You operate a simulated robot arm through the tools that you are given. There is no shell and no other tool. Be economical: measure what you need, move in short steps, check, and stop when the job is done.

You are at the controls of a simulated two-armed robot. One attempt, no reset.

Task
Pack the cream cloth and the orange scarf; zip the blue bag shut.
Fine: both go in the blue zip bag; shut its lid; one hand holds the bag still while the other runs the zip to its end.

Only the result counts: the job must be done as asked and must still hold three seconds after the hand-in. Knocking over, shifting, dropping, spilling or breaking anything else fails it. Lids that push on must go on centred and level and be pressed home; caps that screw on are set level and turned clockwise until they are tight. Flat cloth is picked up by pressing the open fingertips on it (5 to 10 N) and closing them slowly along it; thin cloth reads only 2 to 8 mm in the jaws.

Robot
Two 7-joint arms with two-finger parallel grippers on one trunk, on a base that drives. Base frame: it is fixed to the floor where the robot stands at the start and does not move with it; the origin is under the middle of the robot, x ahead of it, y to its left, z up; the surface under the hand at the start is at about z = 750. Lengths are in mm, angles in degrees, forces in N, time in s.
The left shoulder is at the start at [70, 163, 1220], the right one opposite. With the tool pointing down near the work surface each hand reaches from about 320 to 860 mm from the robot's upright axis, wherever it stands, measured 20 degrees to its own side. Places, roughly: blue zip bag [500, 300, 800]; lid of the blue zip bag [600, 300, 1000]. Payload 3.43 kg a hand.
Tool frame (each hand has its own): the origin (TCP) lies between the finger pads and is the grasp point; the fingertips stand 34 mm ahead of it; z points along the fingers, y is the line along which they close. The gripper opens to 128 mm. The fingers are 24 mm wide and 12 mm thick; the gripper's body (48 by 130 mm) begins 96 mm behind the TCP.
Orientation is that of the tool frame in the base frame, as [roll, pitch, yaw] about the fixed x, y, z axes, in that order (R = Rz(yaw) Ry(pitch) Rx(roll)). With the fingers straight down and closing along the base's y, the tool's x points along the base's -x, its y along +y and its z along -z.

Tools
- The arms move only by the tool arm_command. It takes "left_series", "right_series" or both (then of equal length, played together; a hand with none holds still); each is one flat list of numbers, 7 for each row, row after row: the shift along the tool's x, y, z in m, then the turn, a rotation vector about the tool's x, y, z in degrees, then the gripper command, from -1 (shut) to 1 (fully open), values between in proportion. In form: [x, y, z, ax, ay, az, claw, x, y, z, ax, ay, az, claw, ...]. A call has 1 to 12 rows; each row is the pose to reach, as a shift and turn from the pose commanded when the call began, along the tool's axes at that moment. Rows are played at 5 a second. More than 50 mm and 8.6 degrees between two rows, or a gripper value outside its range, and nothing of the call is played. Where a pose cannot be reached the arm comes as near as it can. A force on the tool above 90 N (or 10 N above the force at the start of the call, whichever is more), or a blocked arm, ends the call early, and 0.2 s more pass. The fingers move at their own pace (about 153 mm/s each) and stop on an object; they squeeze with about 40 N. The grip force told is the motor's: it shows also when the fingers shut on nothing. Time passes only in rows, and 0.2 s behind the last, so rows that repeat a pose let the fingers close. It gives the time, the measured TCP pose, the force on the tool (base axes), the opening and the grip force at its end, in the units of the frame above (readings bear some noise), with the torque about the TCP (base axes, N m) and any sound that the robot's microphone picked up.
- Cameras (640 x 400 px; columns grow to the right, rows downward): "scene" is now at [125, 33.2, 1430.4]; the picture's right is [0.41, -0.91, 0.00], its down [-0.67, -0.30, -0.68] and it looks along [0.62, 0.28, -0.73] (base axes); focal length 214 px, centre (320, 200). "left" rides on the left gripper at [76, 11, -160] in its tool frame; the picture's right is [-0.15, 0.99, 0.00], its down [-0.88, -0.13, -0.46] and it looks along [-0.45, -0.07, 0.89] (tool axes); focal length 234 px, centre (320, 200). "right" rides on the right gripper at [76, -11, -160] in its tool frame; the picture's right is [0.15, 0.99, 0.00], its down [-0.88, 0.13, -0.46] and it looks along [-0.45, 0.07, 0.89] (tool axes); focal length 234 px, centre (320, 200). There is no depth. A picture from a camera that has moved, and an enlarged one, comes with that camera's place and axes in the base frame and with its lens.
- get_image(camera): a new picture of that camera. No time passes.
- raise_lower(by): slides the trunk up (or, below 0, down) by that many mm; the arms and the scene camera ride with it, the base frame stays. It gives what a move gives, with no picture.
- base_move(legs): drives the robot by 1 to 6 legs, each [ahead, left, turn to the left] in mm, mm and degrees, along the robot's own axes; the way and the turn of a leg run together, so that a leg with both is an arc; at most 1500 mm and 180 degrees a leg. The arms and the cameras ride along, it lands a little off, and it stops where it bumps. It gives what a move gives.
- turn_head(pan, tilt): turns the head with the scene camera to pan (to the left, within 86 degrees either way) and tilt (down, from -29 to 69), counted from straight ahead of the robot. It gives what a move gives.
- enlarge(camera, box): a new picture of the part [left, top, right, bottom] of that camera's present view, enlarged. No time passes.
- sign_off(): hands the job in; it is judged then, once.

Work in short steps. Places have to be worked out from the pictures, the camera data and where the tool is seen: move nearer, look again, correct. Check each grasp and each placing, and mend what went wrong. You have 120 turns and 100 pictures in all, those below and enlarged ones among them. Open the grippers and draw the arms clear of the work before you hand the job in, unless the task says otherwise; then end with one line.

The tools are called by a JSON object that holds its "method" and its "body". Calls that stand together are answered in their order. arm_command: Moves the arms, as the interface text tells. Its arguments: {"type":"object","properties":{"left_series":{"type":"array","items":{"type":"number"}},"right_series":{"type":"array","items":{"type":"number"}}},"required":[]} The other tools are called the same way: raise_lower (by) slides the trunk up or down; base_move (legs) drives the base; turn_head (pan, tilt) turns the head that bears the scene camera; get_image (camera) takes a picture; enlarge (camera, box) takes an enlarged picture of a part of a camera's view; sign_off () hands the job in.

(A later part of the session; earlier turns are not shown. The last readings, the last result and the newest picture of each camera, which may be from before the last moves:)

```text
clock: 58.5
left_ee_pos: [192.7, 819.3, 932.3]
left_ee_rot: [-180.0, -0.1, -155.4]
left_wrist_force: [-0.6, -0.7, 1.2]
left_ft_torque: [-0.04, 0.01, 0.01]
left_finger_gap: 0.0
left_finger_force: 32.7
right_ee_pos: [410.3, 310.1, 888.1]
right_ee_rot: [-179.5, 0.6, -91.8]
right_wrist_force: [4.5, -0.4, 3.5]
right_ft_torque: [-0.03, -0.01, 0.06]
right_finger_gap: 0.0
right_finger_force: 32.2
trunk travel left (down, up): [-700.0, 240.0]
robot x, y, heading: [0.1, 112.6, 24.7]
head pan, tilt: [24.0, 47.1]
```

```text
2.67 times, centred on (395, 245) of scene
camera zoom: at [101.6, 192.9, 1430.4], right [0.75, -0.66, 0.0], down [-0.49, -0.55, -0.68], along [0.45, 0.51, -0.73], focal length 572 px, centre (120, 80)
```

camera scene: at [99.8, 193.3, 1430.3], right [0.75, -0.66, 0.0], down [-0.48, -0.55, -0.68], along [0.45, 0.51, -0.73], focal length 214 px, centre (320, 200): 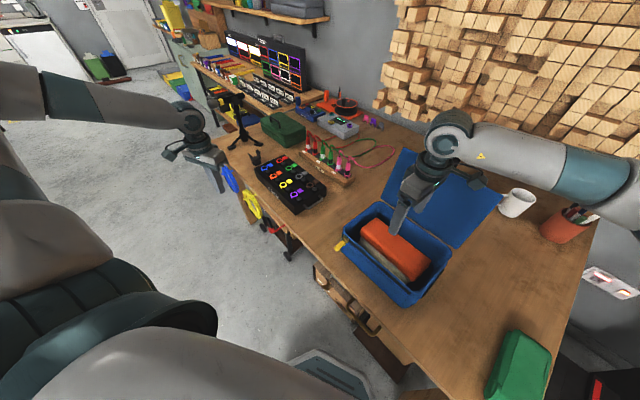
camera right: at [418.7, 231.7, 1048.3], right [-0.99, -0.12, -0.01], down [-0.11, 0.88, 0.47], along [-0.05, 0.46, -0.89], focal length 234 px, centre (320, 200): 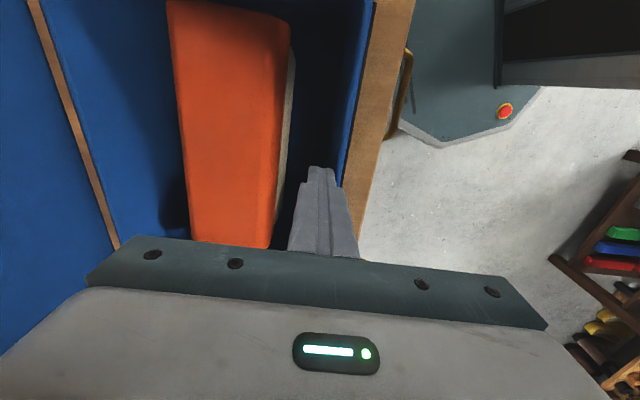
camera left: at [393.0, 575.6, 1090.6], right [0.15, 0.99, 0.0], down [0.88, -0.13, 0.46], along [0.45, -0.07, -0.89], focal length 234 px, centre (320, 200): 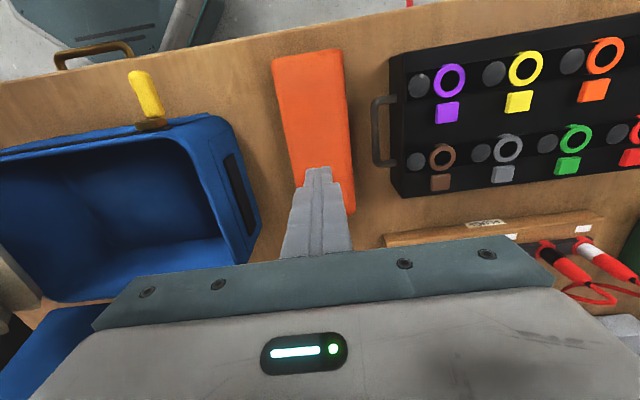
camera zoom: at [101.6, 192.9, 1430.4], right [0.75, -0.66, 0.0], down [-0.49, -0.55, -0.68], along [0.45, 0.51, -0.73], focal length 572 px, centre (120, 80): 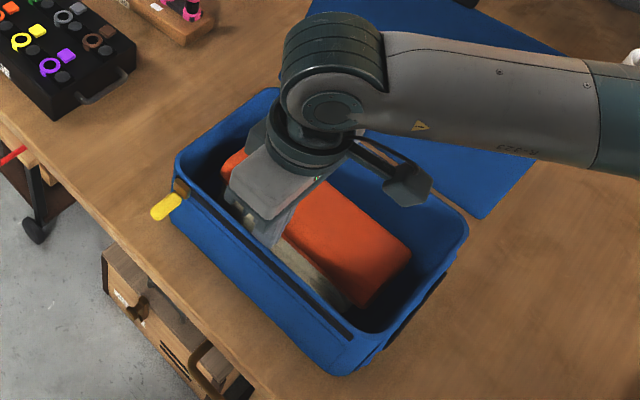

···

#### Your objective
From the listing, extract all text exactly as given and drop any picture.

#### Response to this task
You operate a simulated robot arm through the tools that you are given. There is no shell and no other tool. Be economical: measure what you need, move in short steps, check, and stop when the job is done.

You are at the controls of a simulated two-armed robot. One attempt, no reset.

Task
Pack the cream cloth and the orange scarf; zip the blue bag shut.
Fine: both go in the blue zip bag; shut its lid; one hand holds the bag still while the other runs the zip to its end.

Only the result counts: the job must be done as asked and must still hold three seconds after the hand-in. Knocking over, shifting, dropping, spilling or breaking anything else fails it. Lids that push on must go on centred and level and be pressed home; caps that screw on are set level and turned clockwise until they are tight. Flat cloth is picked up by pressing the open fingertips on it (5 to 10 N) and closing them slowly along it; thin cloth reads only 2 to 8 mm in the jaws.

Robot
Two 7-joint arms with two-finger parallel grippers on one trunk, on a base that drives. Base frame: it is fixed to the floor where the robot stands at the start and does not move with it; the origin is under the middle of the robot, x ahead of it, y to its left, z up; the surface under the hand at the start is at about z = 750. Lengths are in mm, angles in degrees, forces in N, time in s.
The left shoulder is at the start at [70, 163, 1220], the right one opposite. With the tool pointing down near the work surface each hand reaches from about 320 to 860 mm from the robot's upright axis, wherever it stands, measured 20 degrees to its own side. Places, roughly: blue zip bag [500, 300, 800]; lid of the blue zip bag [600, 300, 1000]. Payload 3.43 kg a hand.
Tool frame (each hand has its own): the origin (TCP) lies between the finger pads and is the grasp point; the fingertips stand 34 mm ahead of it; z points along the fingers, y is the line along which they close. The gripper opens to 128 mm. The fingers are 24 mm wide and 12 mm thick; the gripper's body (48 by 130 mm) begins 96 mm behind the TCP.
Orientation is that of the tool frame in the base frame, as [roll, pitch, yaw] about the fixed x, y, z axes, in that order (R = Rz(yaw) Ry(pitch) Rx(roll)). With the fingers straight down and closing along the base's y, the tool's x points along the base's -x, its y along +y and its z along -z.

Tools
- The arms move only by the tool arm_command. It takes "left_series", "right_series" or both (then of equal length, played together; a hand with none holds still); each is one flat list of numbers, 7 for each row, row after row: the shift along the tool's x, y, z in m, then the turn, a rotation vector about the tool's x, y, z in degrees, then the gripper command, from -1 (shut) to 1 (fully open), values between in proportion. In form: [x, y, z, ax, ay, az, claw, x, y, z, ax, ay, az, claw, ...]. A call has 1 to 12 rows; each row is the pose to reach, as a shift and turn from the pose commanded when the call began, along the tool's axes at that moment. Rows are played at 5 a second. More than 50 mm and 8.6 degrees between two rows, or a gripper value outside its range, and nothing of the call is played. Where a pose cannot be reached the arm comes as near as it can. A force on the tool above 90 N (or 10 N above the force at the start of the call, whichever is more), or a blocked arm, ends the call early, and 0.2 s more pass. The fingers move at their own pace (about 153 mm/s each) and stop on an object; they squeeze with about 40 N. The grip force told is the motor's: it shows also when the fingers shut on nothing. Time passes only in rows, and 0.2 s behind the last, so rows that repeat a pose let the fingers close. It gives the time, the measured TCP pose, the force on the tool (base axes), the opening and the grip force at its end, in the units of the frame above (readings bear some noise), with the torque about the TCP (base axes, N m) and any sound that the robot's microphone picked up.
- Cameras (640 x 400 px; columns grow to the right, rows downward): "scene" is now at [125, 33.2, 1430.4]; the picture's right is [0.41, -0.91, 0.00], its down [-0.67, -0.30, -0.68] and it looks along [0.62, 0.28, -0.73] (base axes); focal length 214 px, centre (320, 200). "left" rides on the left gripper at [76, 11, -160] in its tool frame; the picture's right is [-0.15, 0.99, 0.00], its down [-0.88, -0.13, -0.46] and it looks along [-0.45, -0.07, 0.89] (tool axes); focal length 234 px, centre (320, 200). "right" rides on the right gripper at [76, -11, -160] in its tool frame; the picture's right is [0.15, 0.99, 0.00], its down [-0.88, 0.13, -0.46] and it looks along [-0.45, 0.07, 0.89] (tool axes); focal length 234 px, centre (320, 200). There is no depth. A picture from a camera that has moved, and an enlarged one, comes with that camera's place and axes in the base frame and with its lens.
- get_image(camera): a new picture of that camera. No time passes.
- raise_lower(by): slides the trunk up (or, below 0, down) by that many mm; the arms and the scene camera ride with it, the base frame stays. It gives what a move gives, with no picture.
- base_move(legs): drives the robot by 1 to 6 legs, each [ahead, left, turn to the left] in mm, mm and degrees, along the robot's own axes; the way and the turn of a leg run together, so that a leg with both is an arc; at most 1500 mm and 180 degrees a leg. The arms and the cameras ride along, it lands a little off, and it stops where it bumps. It gives what a move gives.
- turn_head(pan, tilt): turns the head with the scene camera to pan (to the left, within 86 degrees either way) and tilt (down, from -29 to 69), counted from straight ahead of the robot. It gives what a move gives.
- enlarge(camera, box): a new picture of the part [left, top, right, bottom] of that camera's present view, enlarged. No time passes.
- sign_off(): hands the job in; it is judged then, once.

Work in short steps. Places have to be worked out from the pictures, the camera data and where the tool is seen: move nearer, look again, correct. Check each grasp and each placing, and mend what went wrong. You have 120 turns and 100 pictures in all, those below and enlarged ones among them. Open the grippers and draw the arms clear of the work before you hand the job in, unless the task says otherwise; then end with one line.

The tools are called by a JSON object that holds its "method" and its "body". Calls that stand together are answered in their order. arm_command: Moves the arms, as the interface text tells. Its arguments: {"type":"object","properties":{"left_series":{"type":"array","items":{"type":"number"}},"right_series":{"type":"array","items":{"type":"number"}}},"required":[]} The other tools are called the same way: raise_lower (by) slides the trunk up or down; base_move (legs) drives the base; turn_head (pan, tilt) turns the head that bears the scene camera; get_image (camera) takes a picture; enlarge (camera, box) takes an enlarged picture of a part of a camera's view; sign_off () hands the job in.

(A later part of the session; earlier turns are not shown. The last readings, the last result and the newest picture of each camera, which may be from before the last moves:)

```text
clock: 58.5
left_ee_pos: [192.7, 819.3, 932.3]
left_ee_rot: [-180.0, -0.1, -155.4]
left_wrist_force: [-0.6, -0.7, 1.2]
left_ft_torque: [-0.04, 0.01, 0.01]
left_finger_gap: 0.0
left_finger_force: 32.7
right_ee_pos: [410.3, 310.1, 888.1]
right_ee_rot: [-179.5, 0.6, -91.8]
right_wrist_force: [4.5, -0.4, 3.5]
right_ft_torque: [-0.03, -0.01, 0.06]
right_finger_gap: 0.0
right_finger_force: 32.2
trunk travel left (down, up): [-700.0, 240.0]
robot x, y, heading: [0.1, 112.6, 24.7]
head pan, tilt: [24.0, 47.1]
```

```text
2.67 times, centred on (395, 245) of scene
camera zoom: at [101.6, 192.9, 1430.4], right [0.75, -0.66, 0.0], down [-0.49, -0.55, -0.68], along [0.45, 0.51, -0.73], focal length 572 px, centre (120, 80)
```

camera scene: at [99.8, 193.3, 1430.3], right [0.75, -0.66, 0.0], down [-0.48, -0.55, -0.68], along [0.45, 0.51, -0.73], focal length 214 px, centre (320, 200): 
camera right: at [418.7, 231.7, 1048.3], right [-0.99, -0.12, -0.01], down [-0.11, 0.88, 0.47], along [-0.05, 0.46, -0.89], focal length 234 px, centre (320, 200): 
camera left: at [393.0, 575.6, 1090.6], right [0.15, 0.99, 0.0], down [0.88, -0.13, 0.46], along [0.45, -0.07, -0.89], focal length 234 px, centre (320, 200): 
camera zoom: at [101.6, 192.9, 1430.4], right [0.75, -0.66, 0.0], down [-0.49, -0.55, -0.68], along [0.45, 0.51, -0.73], focal length 572 px, centre (120, 80): 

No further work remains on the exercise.